Let’s say, hypothetically, we used the RCP 8.5 model and started to increase our carbon emissions, is this really going to mean the end for the polar bear? Polar bears appear to utilise sea ice in order to feed on seals, so perhaps it is worth examining.
But the correlation between polar bear population and disappearing sea-ice is not so clear cut. When it comes to the studies on this relationship, a lot of attention has been focused on the Western Hudson Bay area of Canada. Here, sea ice breaks two weeks earlier than it did forty years ago, forcing the bears to spend an extra month on land. Between 1987 and 2004 their estimated number fell by 22%.
But, if you were to head to northern Scandinavia, where the retreat of the ice in the Barents Sea is far more pronounced – having seen a 50% reduction in summer sea-ice over the last forty years – the polar bear numbers are actually stable. Polar bear numbers have also increased forty per cent in Svalbard. The Kane Basin off north western Greenland – even though losing 1.44 “ice days” per year, or roughly two months of sea-ice loss since 1979, has seen its polar bear population double since 1997.
According to government data, the polar bear population was estimated at 5,000 in 1950. It is now roughly five times that number. In fact, for the last three decades, the polar bear population has remained relatively stable. The latest estimates from the International Union for Conservation of Nature (IUCN) indicate a median estimate of 26,500 (between 22,000 and 31,000) in 2015.
That has since been revised upwards by Zoologist Susan Crockford. In The State of the Polar Report 2018, she revised the IUCN data and puts the new median estimate for the polar bear population above 30,000.
When it comes to the issue of depleted sea ice, Crockford’s report is crystal clear: even though summer sea ice has dropped 38% in the last forty years, the controversial claim that fewer than 10,000 polar bears would survive in this new environment has been proven to be erroneous.

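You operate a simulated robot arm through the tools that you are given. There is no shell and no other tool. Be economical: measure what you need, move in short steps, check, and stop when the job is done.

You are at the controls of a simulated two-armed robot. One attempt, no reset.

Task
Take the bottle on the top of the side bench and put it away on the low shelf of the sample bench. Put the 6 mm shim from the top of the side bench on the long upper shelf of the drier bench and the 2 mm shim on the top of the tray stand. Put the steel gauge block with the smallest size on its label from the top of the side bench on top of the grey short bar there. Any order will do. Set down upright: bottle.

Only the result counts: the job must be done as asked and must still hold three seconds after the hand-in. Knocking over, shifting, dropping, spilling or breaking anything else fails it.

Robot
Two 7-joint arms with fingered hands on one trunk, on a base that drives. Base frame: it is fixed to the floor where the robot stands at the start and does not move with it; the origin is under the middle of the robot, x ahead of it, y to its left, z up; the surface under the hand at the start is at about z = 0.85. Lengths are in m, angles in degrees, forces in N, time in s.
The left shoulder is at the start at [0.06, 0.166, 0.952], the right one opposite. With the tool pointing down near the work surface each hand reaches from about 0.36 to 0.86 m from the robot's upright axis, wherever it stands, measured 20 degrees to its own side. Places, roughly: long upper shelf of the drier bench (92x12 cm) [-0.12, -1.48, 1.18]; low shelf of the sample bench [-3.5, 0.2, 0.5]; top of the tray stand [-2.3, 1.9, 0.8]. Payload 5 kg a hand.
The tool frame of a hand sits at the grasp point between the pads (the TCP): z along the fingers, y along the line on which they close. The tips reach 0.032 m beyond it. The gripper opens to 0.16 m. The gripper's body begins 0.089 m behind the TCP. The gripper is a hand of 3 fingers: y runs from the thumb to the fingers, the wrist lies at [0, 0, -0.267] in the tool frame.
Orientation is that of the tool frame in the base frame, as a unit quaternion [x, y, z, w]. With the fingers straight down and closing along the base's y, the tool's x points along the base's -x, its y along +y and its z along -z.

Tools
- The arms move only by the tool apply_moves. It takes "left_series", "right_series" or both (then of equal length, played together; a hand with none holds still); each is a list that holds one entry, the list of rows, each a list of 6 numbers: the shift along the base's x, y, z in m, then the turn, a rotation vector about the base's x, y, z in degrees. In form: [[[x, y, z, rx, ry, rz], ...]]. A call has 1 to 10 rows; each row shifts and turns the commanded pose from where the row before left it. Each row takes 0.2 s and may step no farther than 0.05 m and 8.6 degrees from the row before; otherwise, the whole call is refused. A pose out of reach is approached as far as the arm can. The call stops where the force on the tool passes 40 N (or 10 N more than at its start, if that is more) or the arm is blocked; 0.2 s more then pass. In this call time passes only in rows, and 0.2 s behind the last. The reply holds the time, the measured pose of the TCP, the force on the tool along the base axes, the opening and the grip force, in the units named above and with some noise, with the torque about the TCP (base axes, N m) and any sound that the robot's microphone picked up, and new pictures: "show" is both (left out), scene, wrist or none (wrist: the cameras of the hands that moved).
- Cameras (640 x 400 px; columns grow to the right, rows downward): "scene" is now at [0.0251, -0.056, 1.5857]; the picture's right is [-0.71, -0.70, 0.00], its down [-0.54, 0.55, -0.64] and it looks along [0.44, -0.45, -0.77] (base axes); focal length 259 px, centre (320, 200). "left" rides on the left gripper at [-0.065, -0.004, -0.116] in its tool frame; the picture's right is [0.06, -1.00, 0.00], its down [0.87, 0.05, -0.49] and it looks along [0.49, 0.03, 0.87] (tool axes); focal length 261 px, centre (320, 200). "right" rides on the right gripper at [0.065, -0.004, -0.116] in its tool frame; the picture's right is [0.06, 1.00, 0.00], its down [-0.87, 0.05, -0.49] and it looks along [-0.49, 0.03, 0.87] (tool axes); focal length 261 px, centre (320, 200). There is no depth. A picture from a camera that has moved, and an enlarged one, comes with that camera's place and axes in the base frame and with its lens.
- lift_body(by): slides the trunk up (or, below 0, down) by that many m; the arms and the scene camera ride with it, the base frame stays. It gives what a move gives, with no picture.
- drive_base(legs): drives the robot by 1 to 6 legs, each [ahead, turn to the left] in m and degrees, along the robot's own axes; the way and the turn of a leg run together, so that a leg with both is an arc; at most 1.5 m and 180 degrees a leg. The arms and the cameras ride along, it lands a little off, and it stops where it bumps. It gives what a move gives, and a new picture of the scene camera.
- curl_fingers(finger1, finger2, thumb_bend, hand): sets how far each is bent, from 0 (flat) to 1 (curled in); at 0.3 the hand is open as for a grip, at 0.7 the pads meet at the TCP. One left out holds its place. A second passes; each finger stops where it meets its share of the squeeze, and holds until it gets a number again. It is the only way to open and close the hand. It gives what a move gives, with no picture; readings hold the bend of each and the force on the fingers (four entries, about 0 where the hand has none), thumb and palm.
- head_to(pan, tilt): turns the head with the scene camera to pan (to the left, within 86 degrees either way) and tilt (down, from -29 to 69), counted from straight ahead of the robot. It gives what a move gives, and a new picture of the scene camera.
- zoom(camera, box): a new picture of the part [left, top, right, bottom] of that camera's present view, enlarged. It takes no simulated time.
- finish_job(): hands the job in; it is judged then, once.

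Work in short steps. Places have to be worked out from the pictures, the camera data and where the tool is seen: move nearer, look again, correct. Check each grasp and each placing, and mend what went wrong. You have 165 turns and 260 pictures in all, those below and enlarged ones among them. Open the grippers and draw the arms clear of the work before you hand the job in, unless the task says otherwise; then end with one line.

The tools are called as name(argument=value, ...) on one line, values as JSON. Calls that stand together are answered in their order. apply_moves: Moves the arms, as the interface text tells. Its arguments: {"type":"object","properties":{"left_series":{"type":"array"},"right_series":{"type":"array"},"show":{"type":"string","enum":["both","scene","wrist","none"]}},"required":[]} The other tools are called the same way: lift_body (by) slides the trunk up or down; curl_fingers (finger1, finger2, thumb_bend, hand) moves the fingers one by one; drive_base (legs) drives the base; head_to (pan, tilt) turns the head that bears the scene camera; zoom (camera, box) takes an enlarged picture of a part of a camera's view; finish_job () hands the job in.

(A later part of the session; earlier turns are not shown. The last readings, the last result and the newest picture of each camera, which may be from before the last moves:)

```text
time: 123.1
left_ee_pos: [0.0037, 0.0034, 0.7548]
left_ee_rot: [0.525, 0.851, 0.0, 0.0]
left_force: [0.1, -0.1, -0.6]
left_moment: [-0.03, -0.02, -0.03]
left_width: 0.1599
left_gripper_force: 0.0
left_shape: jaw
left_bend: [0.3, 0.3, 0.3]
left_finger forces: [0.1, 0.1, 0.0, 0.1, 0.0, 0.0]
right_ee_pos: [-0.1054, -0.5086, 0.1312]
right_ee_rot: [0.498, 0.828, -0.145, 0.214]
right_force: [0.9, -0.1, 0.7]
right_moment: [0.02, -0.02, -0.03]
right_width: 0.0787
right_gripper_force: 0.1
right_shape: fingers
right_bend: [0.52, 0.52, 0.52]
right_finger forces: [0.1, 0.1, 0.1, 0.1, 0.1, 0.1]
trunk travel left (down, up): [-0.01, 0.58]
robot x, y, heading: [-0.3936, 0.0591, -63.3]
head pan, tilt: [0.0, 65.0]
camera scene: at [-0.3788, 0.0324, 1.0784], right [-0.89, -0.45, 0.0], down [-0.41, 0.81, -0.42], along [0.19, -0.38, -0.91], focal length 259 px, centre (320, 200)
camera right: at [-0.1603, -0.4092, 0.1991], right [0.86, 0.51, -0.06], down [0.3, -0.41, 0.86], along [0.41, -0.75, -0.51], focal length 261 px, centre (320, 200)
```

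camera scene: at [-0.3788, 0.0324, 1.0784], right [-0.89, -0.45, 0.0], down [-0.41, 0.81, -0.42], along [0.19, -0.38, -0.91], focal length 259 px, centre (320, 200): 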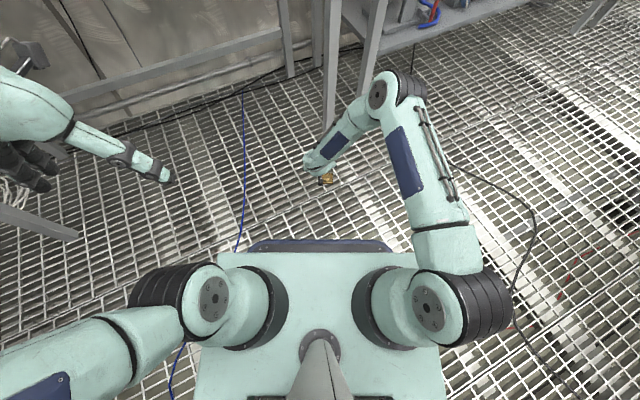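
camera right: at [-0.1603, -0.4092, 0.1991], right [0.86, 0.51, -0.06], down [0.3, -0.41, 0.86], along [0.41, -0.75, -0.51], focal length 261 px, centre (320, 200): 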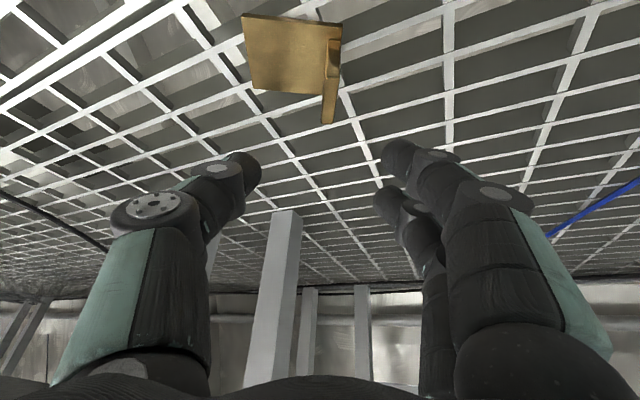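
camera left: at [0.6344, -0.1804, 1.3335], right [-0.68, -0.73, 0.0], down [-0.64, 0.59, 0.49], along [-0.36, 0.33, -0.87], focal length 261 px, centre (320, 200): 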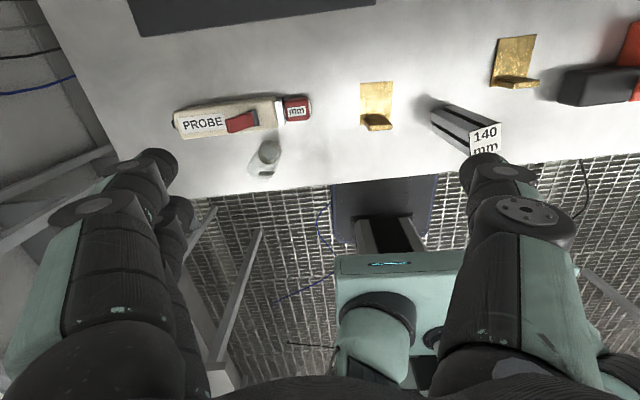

The predicted 67% decline in the polar bear population did not occur. This shows that sea-ice levels are not as important to polar bear survival as biologists had once thought.

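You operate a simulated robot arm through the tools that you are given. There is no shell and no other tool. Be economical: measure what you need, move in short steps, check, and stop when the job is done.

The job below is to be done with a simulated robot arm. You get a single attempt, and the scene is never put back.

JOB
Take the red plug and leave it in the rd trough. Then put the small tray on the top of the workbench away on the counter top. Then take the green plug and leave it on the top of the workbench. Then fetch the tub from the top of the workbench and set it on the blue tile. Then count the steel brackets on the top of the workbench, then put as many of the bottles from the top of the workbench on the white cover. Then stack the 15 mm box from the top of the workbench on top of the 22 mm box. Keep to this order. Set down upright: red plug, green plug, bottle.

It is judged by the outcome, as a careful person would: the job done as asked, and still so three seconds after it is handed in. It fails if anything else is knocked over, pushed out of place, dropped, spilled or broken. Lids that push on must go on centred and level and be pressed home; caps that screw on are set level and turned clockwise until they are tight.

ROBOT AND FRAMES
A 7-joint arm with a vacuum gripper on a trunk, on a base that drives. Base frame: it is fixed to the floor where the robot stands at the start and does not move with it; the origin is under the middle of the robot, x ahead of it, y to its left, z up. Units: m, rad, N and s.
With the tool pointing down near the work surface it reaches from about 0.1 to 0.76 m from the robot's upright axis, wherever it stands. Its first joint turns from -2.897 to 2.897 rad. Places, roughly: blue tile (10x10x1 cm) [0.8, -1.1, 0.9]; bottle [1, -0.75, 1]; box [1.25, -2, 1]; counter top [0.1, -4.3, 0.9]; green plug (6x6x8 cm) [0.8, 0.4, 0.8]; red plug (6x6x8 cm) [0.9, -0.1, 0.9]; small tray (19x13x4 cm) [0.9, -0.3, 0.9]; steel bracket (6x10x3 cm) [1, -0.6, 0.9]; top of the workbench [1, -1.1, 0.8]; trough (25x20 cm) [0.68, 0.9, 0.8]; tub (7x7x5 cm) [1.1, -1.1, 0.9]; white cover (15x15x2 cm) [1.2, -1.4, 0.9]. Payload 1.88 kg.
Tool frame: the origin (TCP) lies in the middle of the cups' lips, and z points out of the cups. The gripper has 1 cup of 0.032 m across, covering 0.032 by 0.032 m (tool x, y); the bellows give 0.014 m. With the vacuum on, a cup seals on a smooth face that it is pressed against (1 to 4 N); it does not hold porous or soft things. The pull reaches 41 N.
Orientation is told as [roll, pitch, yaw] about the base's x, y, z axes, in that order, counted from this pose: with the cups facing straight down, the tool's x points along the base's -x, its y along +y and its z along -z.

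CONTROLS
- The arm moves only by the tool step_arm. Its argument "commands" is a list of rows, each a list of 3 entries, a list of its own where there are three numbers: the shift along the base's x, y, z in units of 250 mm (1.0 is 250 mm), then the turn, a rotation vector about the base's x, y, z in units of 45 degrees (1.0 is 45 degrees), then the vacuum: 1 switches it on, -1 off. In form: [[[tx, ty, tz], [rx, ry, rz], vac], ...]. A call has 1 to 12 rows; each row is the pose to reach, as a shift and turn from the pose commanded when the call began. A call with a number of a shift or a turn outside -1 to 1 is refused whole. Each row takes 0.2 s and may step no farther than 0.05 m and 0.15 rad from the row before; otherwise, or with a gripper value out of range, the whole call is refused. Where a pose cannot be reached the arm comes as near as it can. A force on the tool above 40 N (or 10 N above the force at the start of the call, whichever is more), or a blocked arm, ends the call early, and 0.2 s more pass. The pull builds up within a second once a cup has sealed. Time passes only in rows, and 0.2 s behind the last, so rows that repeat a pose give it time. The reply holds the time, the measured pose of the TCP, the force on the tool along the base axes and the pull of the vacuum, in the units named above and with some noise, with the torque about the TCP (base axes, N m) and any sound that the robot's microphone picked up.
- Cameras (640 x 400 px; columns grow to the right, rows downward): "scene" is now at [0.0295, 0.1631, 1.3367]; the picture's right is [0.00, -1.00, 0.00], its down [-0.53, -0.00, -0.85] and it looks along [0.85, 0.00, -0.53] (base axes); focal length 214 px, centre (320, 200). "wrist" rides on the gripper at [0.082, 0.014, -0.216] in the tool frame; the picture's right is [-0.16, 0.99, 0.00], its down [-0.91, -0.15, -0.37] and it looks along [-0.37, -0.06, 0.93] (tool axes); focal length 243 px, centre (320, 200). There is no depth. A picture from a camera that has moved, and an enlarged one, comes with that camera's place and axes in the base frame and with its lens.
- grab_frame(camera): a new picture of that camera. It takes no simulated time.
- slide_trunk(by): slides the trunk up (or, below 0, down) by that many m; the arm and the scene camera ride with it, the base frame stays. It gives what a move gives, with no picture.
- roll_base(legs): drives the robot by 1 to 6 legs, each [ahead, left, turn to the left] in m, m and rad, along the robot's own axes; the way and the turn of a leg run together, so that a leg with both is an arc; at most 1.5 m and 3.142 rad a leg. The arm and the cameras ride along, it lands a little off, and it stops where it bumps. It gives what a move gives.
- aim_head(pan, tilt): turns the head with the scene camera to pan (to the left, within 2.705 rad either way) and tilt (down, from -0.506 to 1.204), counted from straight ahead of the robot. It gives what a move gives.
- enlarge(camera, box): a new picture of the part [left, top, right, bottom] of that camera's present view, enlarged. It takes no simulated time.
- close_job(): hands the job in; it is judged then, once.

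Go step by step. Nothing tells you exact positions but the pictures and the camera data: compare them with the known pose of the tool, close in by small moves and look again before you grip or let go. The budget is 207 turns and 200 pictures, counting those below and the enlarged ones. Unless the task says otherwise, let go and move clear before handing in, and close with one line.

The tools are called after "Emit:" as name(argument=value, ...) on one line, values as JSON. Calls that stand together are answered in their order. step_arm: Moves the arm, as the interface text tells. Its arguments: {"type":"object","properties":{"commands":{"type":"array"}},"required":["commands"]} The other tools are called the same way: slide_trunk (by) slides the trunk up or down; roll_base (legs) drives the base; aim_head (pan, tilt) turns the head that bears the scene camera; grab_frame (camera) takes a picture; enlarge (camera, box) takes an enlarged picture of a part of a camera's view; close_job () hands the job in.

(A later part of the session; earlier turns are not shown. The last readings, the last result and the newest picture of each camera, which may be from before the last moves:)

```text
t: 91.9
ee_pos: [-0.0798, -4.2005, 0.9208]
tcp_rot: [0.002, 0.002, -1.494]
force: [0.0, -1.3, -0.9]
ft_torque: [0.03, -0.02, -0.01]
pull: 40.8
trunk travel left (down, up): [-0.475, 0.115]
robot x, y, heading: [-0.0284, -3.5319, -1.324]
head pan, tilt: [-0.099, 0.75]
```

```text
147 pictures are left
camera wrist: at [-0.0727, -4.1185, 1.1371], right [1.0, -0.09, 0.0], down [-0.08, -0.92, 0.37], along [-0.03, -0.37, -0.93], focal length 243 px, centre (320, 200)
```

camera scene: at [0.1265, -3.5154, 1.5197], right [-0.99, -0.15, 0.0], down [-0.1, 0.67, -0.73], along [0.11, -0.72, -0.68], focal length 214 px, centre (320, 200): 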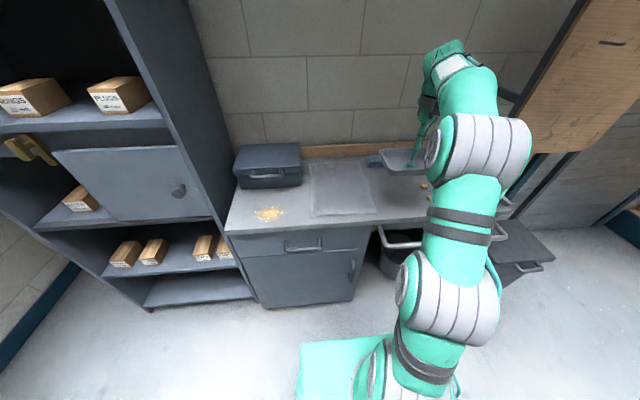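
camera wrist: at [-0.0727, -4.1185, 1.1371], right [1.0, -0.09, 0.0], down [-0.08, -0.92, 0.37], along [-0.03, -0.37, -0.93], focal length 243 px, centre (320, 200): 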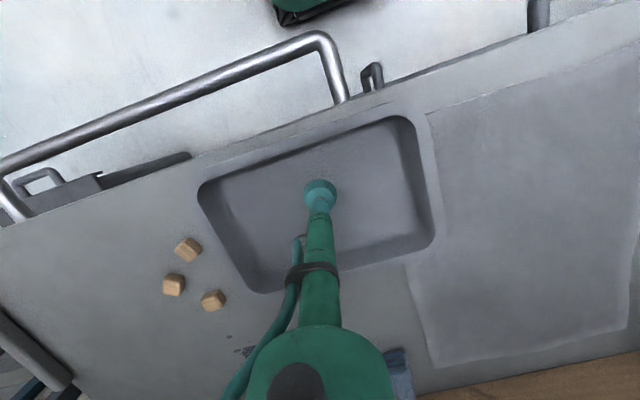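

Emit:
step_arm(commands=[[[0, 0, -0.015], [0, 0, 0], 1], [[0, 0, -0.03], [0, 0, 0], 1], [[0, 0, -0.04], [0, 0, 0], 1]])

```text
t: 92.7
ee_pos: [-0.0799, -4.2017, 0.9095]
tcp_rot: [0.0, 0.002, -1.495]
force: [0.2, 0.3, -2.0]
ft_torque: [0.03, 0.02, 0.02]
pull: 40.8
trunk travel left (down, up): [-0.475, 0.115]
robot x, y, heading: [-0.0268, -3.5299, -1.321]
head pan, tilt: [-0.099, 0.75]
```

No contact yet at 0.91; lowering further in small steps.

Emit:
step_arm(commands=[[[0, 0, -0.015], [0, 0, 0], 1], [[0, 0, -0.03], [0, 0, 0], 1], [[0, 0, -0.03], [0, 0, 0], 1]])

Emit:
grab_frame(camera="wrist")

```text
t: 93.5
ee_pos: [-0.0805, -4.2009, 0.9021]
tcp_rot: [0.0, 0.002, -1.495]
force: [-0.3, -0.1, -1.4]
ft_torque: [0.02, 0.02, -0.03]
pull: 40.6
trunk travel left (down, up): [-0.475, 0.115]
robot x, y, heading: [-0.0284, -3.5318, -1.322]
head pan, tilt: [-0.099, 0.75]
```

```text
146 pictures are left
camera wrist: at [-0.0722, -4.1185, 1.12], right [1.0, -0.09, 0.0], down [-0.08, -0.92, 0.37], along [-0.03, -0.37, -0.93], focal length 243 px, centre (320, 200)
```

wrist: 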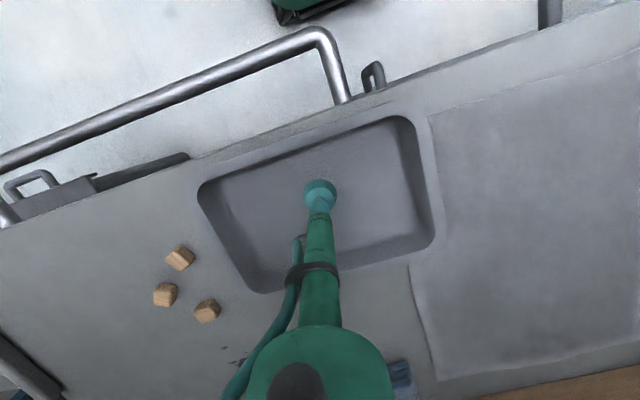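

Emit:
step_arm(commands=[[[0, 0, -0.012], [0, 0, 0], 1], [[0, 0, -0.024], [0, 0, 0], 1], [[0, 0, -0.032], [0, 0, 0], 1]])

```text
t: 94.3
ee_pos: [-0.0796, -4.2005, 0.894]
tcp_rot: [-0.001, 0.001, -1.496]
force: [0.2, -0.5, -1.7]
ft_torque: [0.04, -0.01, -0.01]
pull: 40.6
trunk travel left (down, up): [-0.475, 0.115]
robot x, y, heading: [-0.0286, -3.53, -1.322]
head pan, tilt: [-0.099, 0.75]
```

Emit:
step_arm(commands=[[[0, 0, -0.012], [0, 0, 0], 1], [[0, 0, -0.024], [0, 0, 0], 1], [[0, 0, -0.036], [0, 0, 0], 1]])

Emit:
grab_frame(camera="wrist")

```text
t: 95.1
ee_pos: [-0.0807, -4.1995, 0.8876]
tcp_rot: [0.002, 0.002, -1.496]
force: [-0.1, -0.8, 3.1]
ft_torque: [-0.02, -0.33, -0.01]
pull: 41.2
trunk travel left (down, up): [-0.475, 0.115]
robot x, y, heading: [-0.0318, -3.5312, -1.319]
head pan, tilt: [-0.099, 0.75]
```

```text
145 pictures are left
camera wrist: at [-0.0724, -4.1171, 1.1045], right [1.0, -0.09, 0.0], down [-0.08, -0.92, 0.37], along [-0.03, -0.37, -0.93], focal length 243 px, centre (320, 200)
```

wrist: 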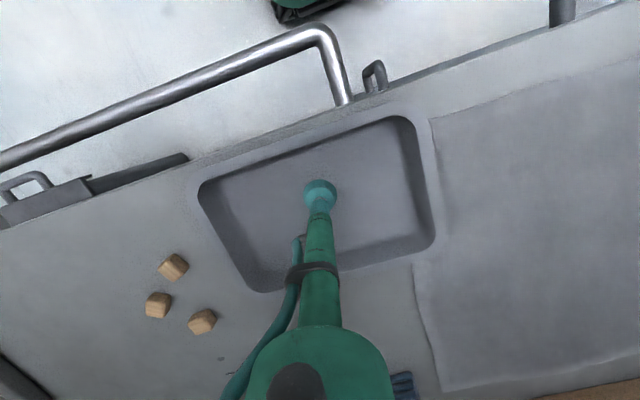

The demise of the polar bear has been used as a narrative for far too long by climate activists. Crockford’s work has done wonders to dispel this most misleading of myths. It was a true breakthrough, proving that, despite a decline in sea ice, polar bear populations have failed to follow a downward trend. Instead, it appeared to show an inverse correlation: that as sea ice decreased, polar bears increased.
But the news was not so good for Crockford. As with so many who stand up and challenge the hegemony of the environmental narrative, shortly after the publication of the report, she lost her adjunct teaching status and lost her academic post at Victoria University, which she had held for over 15 years.
As for polar bears? Well, not only have they been able to adapt to a hostile environment, they appear to be thriving in it. Surely that’s a good thing.
I told you they were a misunderstood species.
Noel Yaxley is a freelance writer and political commentator.